### EXERCISE PROMPT
Retype the section of the extract that opens with "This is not" and closes with "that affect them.".

------ EXTRACT

Common myths about naturalization and the test

Myth: "If I fail the citizenship test, I lose my PR status."

False. Your permanent residency is entirely separate from your citizenship application. If you don't pass the test (and fail the follow-up oral hearing), IRCC simply refuses the citizenship application — your PR status, your work authorization and your health coverage are not affected. You can also re-apply after addressing whatever IRCC flagged. We mention this because the fear of "losing everything" is one of the most common reasons people delay applying.

Myth: "Naturalization requires giving up my passport."

Canada side: false. Canada has explicitly recognised dual citizenship since 1977. The Oath of Citizenship does not require you to renounce any other citizenship. The catch is on the othercountry's side — some governments (e.g. China, India in most cases, Iran, Japan) consider acquiring a new citizenship as an implicit renunciation of theirs. Check your country of origin's rules independently before the ceremony.

Myth: "Permanent residents are basically citizens; the test is just a formality."

Partly true and partly false. Day-to-day rights (work, health care, mobility, education) are very similar. But three differences matter in practice: voting (PRs cannot), passport (only citizens get one), and security of status (citizens cannot be deported, PRs can be removed for serious crimes or for not meeting the residency obligation of 730 days in 5 years). Those three are why thousands of long-time PRs eventually decide to naturalize even after a decade of comfortable life in Canada.

Myth: "Once I pass the test, I'm a citizen."

False — and this surprises many candidates. Passing the test is a necessary step, not the final one. You only become a Canadian citizen at the moment you take the Oath of Citizenship at the ceremony (or sign the written oath, for the very small number of applicants who do it that way). The ceremony date can be anywhere from four weeks to a few months after your test, and you should not call yourself a citizen, apply for a passport, or vote in any election until your oath is taken.

Myth: "You have to live in Canada continuously for 3 years."

Almost-but-not-quite. The rule is 1,095 days of physical presence in Canada during the 5 years immediately before the date you sign the application — that's 3 years out of 5, but the 3 years do not need to be continuous. You can travel, work abroad temporarily, even spend extended periods outside Canada, as long as the total physical-presence days add up to 1,095 within that 5-year window. Time spent in Canada as a temporary resident (work permit, study permit) before becoming a PR also partially counts at half-credit. Use IRCC's official physical-presence calculator to check.

Should I apply for citizenship, or stay a permanent resident?

This is not really a CitizenPass question — it's a personal one — but it comes up so often that it's worth saying a few honest things about it. There is no single right answer; the right answer depends on what you most need stability around. Some of the most common reasons we hear from newcomers who decided to naturalize:

  • Voting. Wanting to vote in federal, provincial and municipal elections — especially if you have children growing up here and you care about the policies that affect them.
  • Passport mobility. A Canadian passport gives visa-free or visa-on-arrival access to about 185 countries; for people travelling for work, business or family, this is materially more useful than most PR home-country passports.

------------
------ DATASET EXCERPT

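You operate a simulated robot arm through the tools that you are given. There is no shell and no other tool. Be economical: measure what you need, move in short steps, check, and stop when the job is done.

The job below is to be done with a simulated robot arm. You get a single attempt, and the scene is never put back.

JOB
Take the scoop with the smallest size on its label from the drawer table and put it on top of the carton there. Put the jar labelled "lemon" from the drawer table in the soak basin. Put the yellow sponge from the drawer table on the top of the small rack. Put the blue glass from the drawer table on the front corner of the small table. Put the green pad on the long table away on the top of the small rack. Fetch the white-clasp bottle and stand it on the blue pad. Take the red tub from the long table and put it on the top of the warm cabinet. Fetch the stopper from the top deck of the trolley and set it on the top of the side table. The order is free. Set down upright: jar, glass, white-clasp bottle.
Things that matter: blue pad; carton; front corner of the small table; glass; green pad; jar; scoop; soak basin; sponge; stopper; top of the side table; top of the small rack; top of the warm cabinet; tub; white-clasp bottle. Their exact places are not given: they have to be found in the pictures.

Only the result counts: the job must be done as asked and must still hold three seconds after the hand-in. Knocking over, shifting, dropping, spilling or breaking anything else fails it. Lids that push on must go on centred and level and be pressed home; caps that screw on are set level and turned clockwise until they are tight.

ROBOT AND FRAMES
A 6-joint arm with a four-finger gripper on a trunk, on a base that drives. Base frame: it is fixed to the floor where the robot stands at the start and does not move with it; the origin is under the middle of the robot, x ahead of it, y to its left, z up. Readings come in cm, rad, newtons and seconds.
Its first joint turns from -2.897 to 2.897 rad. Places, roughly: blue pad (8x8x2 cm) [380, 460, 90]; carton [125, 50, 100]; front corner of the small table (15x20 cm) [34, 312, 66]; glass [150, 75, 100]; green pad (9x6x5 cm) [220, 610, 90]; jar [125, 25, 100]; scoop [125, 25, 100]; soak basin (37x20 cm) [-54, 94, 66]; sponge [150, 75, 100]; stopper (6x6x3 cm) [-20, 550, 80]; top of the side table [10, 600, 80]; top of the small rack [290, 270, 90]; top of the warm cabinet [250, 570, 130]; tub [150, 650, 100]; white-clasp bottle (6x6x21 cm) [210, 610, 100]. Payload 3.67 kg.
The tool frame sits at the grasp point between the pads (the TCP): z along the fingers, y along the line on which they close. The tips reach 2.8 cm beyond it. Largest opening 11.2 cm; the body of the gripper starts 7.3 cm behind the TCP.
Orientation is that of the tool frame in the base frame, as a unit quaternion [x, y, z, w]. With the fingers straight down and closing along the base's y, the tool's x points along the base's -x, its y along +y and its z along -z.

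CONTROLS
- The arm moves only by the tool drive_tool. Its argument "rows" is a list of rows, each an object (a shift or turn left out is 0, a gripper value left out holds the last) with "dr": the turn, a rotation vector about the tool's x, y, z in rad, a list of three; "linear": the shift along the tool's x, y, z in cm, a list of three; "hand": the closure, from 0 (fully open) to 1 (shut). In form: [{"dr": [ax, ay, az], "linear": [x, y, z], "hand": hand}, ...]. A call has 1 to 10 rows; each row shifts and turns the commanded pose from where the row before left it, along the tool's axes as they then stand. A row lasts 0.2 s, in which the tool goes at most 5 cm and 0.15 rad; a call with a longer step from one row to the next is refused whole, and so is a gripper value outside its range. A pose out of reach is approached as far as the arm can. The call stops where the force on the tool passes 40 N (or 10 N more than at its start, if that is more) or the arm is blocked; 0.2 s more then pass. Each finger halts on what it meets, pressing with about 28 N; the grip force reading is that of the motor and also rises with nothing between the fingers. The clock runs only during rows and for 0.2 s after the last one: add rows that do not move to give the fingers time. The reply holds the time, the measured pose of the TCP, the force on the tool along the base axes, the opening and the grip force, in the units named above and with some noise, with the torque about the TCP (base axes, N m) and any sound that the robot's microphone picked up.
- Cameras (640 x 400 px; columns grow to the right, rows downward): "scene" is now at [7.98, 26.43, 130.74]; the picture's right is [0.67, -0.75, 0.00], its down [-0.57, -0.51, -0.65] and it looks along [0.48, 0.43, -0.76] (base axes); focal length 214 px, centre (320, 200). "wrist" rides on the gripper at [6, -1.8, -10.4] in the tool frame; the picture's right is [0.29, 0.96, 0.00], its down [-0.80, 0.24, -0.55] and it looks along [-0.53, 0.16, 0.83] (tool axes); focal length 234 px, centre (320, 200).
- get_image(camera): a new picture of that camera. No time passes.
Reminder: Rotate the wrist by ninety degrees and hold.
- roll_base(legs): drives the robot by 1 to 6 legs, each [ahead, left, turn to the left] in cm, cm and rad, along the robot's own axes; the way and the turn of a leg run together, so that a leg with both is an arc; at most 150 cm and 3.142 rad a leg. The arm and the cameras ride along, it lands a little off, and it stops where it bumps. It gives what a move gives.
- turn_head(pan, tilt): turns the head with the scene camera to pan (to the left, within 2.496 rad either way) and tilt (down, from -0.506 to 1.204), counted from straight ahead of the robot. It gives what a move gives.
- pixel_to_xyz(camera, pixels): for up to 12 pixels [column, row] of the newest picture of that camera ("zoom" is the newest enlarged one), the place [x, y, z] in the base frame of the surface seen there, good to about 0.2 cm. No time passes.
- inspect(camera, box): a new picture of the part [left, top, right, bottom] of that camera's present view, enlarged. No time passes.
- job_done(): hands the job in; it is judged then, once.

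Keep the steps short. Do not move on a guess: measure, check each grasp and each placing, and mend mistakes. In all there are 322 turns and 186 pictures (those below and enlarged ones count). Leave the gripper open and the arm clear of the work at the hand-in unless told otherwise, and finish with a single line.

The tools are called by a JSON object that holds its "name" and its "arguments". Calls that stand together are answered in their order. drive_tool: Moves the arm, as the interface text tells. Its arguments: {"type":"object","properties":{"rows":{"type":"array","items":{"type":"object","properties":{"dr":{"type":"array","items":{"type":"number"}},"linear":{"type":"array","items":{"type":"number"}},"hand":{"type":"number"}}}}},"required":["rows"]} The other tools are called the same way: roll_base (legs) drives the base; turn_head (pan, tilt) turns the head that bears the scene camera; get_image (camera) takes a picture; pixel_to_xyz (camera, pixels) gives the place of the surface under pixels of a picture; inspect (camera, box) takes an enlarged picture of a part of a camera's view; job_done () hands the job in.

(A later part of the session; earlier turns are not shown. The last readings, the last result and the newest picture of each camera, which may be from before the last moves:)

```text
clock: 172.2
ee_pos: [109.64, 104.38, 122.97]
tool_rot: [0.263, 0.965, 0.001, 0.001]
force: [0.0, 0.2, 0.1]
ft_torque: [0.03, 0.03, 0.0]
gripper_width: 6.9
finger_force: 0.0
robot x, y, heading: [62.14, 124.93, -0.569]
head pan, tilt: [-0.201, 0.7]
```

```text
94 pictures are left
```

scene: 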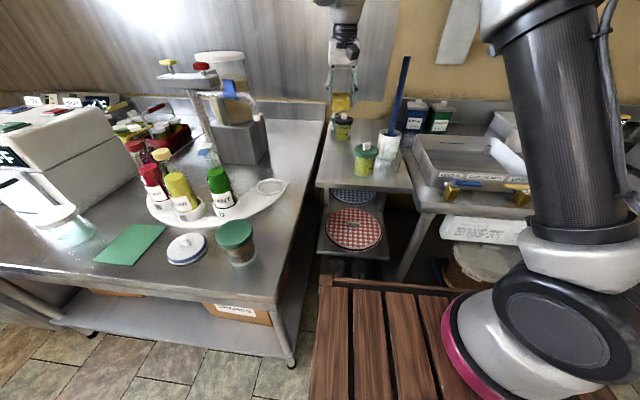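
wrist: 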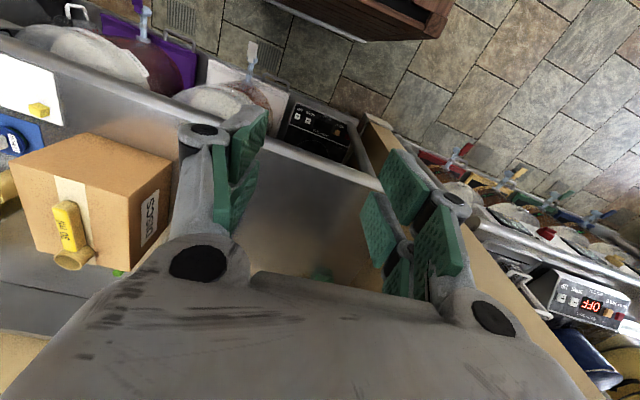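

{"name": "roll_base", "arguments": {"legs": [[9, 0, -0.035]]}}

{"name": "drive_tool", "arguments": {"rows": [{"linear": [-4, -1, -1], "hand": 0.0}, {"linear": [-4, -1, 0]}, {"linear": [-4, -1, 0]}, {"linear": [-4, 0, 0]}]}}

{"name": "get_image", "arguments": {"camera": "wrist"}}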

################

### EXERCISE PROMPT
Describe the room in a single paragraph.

------------

### RESPONSE BELOW
This is not really a CitizenPass question — it's a personal one — but it comes up so often that it's worth saying a few honest things about it. There is no single right answer; the right answer depends on what you most need stability around. Some of the most common reasons we hear from newcomers who decided to naturalize:

  • Voting. Wanting to vote in federal, provincial and municipal elections — especially if you have children growing up here and you care about the policies that affect them.